Nevertheless, the gleefully explicit manner in which Patrick dispatches his acquaintances is something other than say, the dime-novel shaves Sweeney Todd gives his victims or the sing-song lasciviousness with which Audrey II cries out “Feed me!” in Little Shop of Horrors. A clear plastic scrim hangs in the front of the stage at the Schoenfeld Theatre not only to protect the audience from blood spray but to enhance the effect. It’s one part shower scene from Psycho, one part Jackson Pollock.
The musical has an awkward book by Roberto Aguirre-Sacasa, best known as the man brought in to help salvage Spider-Man: Turn Off the Dark (no one could), and Duncan Sheik, who wrote the beautiful score for Spring Awakening and here delivers confident, well-crafted numbers whose titles — “Selling Out,” “You Are What You Wear,” “Killing Spree” for example –don’t require much explanation.
The director is Rupert Goold and the choreographer is Lynne Page; the dances are the most frightening thing about American Psycho, as the actors contort and distort themselves in jagged, angular paroxysms of stoned lust and raw hunger. I feared the sound of snapping limbs throughout.

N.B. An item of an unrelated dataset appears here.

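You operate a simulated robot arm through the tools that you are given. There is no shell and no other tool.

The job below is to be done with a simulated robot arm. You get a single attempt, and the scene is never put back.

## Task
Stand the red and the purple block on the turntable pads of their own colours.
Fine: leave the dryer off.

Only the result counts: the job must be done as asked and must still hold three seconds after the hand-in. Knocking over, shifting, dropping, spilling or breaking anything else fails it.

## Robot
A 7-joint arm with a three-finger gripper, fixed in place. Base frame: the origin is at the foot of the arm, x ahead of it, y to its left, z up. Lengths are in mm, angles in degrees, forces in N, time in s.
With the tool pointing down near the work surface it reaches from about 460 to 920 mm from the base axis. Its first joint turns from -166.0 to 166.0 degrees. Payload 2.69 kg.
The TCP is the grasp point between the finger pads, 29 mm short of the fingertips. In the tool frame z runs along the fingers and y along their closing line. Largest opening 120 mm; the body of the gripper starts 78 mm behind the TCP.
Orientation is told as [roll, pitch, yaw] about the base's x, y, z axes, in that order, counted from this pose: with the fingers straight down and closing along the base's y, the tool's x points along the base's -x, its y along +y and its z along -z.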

They are all immersed in the ’80s Manhattan culture that seems to be making a comeback with a vengeance, as if we’ve finally become meta enough to enjoy it and be above it at the same time. Es Devlin’s set is nurse’s uniform white with an ice-blue chill from Justin Townshend’s lighting that reminded me of General Cinema multiplexes from the ’70s. It’s also very tacky, Patrick’s expensive equipment and videos looking like slapped-on Contact Paper facsimiles,
There may be a hipster audience for this, but I wasn’t buying it. I no more enjoyed the mass slaughter depicted on stage than I would seeing a dramatization of Jonathan Swift that included the actual consumption of children. Moreover, Aguirre-Sacasa and director Goold (and possibly Walker as well) have conspired to defang Patrick somewhat, embellishing his back story (the great Alice Ripley is wasted playing, among other roles, Bateman’s mom) and the possibility of redemption. The sum of these effects is to create a celebration of vapidity and inhumanity that is itself vapid and inhuman. Didn’t do much for me.